▸ GOAL 1:
Reproduce only the lines of the material below that start at the line containing "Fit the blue" and stop at the line containing "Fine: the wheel". Keep both end lines.
▸ GOAL 2:
Carry the document section on from its last sentence.

▸ DOCUMENT SECTION:
((
A scanning electron microscopy (SEM) study at the Centro Nacional de Microscopía Electrónica in Madrid, Spain, was carried out to observe the textural relationships among restitic and neoformed minerals in a group of representative samples of the various materials identified in the deposit. The samples were air dried, and freshly fractured surfaces were coated with Au in vacuum. The equipment used was a field-emission gun scanning electron microscope JEOL JSM-6335F, operating at 10 and 20 kV and a working distance of 15 mm.

Chemical, stable isotope, and K/Ar dating analyses were carried out at the Activation Laboratory Ltd., Ancaster, Ontario, Canada. Chemical analyses of major, minor, and trace elements were carried out on 56 representative bulk samples of the various depositional lithologies of all quarries. Major and trace elements were measured using 2 g of powdered sample after fusion with lithium metaborate/tetraborate. The molten bead was digested in a weak nitric acid solution. Analysis was done by ICP-OES (Inductively coupled plasma optical emission spectroscopy) and ICP-MS (inductively coupled plasma mass spectrometry). Major elements, along with Sc, Be, V, Sr, Zr, and Ba, were analyzed by ICP-OES and other elements were analyzed by ICP-MS. The chemical index of alteration (CIA, Nesbitt & Young, 1982) was calculated to evaluate the degree of chemical weathering. CIA is a dimensionless number ranging between 0 and 100 that shows the weathering degree of feldspar minerals. CIA = [Al2O3/(Al2O3 + CaO + Na2O + K2O)] × 100. A study of stable isotope δ18O was carried out on 12 pure silicate samples comprising four kaolinite-rich samples (Nav30, Nav35, Crb6, and Rd43) and eight samples rich in smectite (Nav6, Nav7, Nav11, Nav16, RdF13, RdF17, CrbF11, and Vrd). Furthermore, δ34S was obtained in four samples rich in alunite (31–64%) (Nav9, Nav9bis, Nav12, and Nav36).
))
▸ SOURCE MATERIAL:
((
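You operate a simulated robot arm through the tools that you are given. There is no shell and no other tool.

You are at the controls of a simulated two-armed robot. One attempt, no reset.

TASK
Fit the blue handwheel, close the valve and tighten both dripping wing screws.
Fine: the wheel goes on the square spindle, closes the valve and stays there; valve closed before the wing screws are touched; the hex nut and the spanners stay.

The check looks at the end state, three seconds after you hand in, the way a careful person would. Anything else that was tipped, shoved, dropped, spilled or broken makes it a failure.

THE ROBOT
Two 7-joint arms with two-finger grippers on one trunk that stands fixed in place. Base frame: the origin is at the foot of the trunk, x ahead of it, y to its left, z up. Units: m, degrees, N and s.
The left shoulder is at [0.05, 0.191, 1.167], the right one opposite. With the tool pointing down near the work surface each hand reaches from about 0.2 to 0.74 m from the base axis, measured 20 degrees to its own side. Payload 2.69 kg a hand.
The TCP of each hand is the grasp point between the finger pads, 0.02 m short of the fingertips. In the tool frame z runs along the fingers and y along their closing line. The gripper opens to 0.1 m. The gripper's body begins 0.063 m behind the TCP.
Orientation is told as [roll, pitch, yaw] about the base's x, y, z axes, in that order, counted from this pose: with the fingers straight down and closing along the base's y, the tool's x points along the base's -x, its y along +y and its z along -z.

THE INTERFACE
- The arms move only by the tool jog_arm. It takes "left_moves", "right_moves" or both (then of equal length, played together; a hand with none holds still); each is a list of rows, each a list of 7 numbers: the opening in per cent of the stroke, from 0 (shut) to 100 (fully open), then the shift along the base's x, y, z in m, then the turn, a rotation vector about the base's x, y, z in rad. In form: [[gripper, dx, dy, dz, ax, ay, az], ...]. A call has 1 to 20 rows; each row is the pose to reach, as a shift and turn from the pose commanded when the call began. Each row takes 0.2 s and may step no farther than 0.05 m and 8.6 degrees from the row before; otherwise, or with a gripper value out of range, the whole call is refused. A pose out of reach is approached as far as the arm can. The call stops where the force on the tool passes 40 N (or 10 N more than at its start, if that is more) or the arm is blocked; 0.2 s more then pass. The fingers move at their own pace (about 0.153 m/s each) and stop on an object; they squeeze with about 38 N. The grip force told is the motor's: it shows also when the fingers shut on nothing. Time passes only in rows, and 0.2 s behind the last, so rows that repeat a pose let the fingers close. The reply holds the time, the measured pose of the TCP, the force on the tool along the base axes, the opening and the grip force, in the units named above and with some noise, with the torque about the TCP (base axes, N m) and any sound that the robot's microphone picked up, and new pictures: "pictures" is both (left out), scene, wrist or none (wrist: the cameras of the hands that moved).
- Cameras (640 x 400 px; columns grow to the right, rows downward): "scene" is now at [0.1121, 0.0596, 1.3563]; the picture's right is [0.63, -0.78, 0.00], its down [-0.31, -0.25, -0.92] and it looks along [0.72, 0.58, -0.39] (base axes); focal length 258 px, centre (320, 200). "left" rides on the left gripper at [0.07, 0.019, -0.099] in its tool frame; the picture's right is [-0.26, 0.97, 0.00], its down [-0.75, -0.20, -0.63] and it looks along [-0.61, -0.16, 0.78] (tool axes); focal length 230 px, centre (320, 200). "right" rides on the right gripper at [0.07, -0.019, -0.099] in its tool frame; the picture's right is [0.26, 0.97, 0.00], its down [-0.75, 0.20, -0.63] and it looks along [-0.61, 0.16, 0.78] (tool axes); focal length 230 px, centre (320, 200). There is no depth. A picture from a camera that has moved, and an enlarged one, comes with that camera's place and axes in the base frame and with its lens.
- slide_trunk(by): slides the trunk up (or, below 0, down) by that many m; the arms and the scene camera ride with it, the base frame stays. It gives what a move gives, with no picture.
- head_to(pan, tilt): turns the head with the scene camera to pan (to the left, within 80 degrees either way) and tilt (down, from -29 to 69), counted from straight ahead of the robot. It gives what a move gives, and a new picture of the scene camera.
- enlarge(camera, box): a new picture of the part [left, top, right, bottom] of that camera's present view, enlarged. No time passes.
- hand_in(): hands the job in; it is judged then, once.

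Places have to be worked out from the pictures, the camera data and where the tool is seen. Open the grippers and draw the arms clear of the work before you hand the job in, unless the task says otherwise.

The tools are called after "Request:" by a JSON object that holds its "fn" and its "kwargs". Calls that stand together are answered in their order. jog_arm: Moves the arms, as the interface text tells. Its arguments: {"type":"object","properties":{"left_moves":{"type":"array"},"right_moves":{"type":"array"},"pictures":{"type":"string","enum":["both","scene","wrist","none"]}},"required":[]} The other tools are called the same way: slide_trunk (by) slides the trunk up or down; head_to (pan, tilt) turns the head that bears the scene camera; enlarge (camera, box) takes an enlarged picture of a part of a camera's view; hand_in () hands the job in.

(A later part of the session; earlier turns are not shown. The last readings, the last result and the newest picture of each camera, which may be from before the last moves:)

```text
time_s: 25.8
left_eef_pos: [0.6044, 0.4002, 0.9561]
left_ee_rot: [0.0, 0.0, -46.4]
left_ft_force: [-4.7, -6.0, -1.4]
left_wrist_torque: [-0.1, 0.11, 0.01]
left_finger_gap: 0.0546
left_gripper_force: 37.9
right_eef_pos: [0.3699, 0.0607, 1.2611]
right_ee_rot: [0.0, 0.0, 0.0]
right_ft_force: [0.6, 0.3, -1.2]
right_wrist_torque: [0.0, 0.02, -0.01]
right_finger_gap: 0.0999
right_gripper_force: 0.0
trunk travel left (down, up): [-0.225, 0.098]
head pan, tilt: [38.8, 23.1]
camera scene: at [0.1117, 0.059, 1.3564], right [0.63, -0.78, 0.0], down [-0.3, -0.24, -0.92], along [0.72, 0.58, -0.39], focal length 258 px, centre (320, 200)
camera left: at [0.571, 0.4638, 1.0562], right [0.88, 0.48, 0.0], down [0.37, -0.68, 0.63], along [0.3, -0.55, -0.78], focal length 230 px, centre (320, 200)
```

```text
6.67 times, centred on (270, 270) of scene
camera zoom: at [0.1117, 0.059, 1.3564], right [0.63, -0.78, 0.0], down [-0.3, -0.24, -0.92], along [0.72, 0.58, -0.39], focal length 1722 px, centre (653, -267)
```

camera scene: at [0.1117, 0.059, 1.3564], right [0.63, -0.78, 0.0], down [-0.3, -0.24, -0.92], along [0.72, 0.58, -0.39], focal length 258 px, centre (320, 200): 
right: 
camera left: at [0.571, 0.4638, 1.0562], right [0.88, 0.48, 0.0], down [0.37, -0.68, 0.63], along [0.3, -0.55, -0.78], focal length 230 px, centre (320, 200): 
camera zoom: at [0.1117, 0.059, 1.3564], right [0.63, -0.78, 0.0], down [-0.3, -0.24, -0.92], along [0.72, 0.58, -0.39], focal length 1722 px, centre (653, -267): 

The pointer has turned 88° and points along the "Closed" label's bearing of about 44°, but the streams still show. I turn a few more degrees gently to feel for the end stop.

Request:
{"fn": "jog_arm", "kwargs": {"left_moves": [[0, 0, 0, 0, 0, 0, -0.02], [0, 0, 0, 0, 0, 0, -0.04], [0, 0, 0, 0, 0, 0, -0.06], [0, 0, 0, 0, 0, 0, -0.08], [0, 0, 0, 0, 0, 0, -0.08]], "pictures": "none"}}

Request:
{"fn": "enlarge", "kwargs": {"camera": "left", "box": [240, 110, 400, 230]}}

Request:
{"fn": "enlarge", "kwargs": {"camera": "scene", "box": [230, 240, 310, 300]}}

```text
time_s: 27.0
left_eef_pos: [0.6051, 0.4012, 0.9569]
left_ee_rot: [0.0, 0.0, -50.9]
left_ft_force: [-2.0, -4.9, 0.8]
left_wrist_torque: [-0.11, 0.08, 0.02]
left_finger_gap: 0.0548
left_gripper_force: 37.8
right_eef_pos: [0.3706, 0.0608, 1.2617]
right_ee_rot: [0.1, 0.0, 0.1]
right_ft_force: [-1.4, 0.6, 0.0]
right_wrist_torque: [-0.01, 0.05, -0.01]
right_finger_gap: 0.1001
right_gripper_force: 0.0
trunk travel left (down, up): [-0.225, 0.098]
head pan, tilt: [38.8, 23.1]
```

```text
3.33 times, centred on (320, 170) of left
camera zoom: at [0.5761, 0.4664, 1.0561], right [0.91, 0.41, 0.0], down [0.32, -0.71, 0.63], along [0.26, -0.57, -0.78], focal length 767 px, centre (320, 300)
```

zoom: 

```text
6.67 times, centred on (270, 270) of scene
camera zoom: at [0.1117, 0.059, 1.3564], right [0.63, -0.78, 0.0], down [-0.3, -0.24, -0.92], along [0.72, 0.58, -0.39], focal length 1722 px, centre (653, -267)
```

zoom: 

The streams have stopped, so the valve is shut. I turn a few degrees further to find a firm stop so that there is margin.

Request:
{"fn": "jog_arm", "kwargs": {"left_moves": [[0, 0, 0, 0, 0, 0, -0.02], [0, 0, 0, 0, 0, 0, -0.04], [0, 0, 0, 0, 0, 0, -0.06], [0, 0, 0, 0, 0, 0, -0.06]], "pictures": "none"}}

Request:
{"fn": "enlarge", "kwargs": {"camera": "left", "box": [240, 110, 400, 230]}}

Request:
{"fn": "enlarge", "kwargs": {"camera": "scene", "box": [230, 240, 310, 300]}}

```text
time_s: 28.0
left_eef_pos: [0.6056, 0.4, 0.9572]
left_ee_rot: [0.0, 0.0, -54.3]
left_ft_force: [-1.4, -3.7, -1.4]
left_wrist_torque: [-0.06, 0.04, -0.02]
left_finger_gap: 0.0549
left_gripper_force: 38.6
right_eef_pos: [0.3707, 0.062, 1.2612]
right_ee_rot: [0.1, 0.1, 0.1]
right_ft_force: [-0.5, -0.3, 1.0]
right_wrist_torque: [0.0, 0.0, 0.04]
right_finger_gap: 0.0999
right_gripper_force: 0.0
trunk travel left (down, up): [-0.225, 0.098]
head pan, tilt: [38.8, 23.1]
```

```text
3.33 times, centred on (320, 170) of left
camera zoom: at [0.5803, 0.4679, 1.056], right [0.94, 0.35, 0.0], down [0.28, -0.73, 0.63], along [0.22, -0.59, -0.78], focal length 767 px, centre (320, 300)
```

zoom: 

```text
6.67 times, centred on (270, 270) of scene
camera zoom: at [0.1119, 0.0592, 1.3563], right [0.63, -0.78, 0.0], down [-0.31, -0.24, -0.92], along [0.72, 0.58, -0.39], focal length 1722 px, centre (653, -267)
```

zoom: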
))
▸ RESPONSE 1:
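Fit the blue handwheel, close the valve and tighten both dripping wing screws.
Fine: the wheel goes on the square spindle, closes the valve and stays there; valve closed before the wing screws are touched; the hex nut and the spanners stay.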

▸ RESPONSE 2:
To determine the age of fracture and of the hydrothermal processes that occurred in the deposit, K/Ar analyses were carried out on four selected samples (Nav9, Nav9bis, Nav15, and Nav36) from Navalacruz veins, which had very high alunite concentrations and no muscovite.

Results and Discussion

Mineralogy

The samples were split into four groups according to the field criteria, including texture and color. This classification included two different altered rock types, veins, and nodules. Although the mineralogy found along the deposit is similar, the mineral proportions vary considerably in these four groups. In some areas, the altered rock preserves the granite texture and consists of a regolith where the feldspars are kaolinized almost completely. Manchado (2012) referred to them as ZAHO (Fig. 1b). The ZAHE materials did not preserve the original texture of the granitic rock because of the intense alteration. They consist of highly heterogeneous and fractured clayey rocks, demonstrating great color variations owing to the circulation of iron and manganese oxides. The main clay mineral is smectite, in which the bentonite areas are rich (García-Romero et al., 2019; Manchado, 2012). Usually, ZAHE samples appear as large areas included within ZAHO (Fig. 1b). Three-dimensional relationships between ZAHO and ZAHE are frequently very complex owing not only to the combined effect of the two alteration processes and different fracture stages but also to the slides associated with surface tectonics affecting unconsolidated materials. Contacts between ZAHO and ZAHE can be caused by faults, which are rarely gradual. Typically, ZAHE materials present big bags surrounded by ZAHO with net and irregular contacts (Fig. 1b). Nodules and veins, the thicknesses of which range from millimeters to centimeters, are frequent in both ZAHO and ZAHE (Fig. 1c,d,e).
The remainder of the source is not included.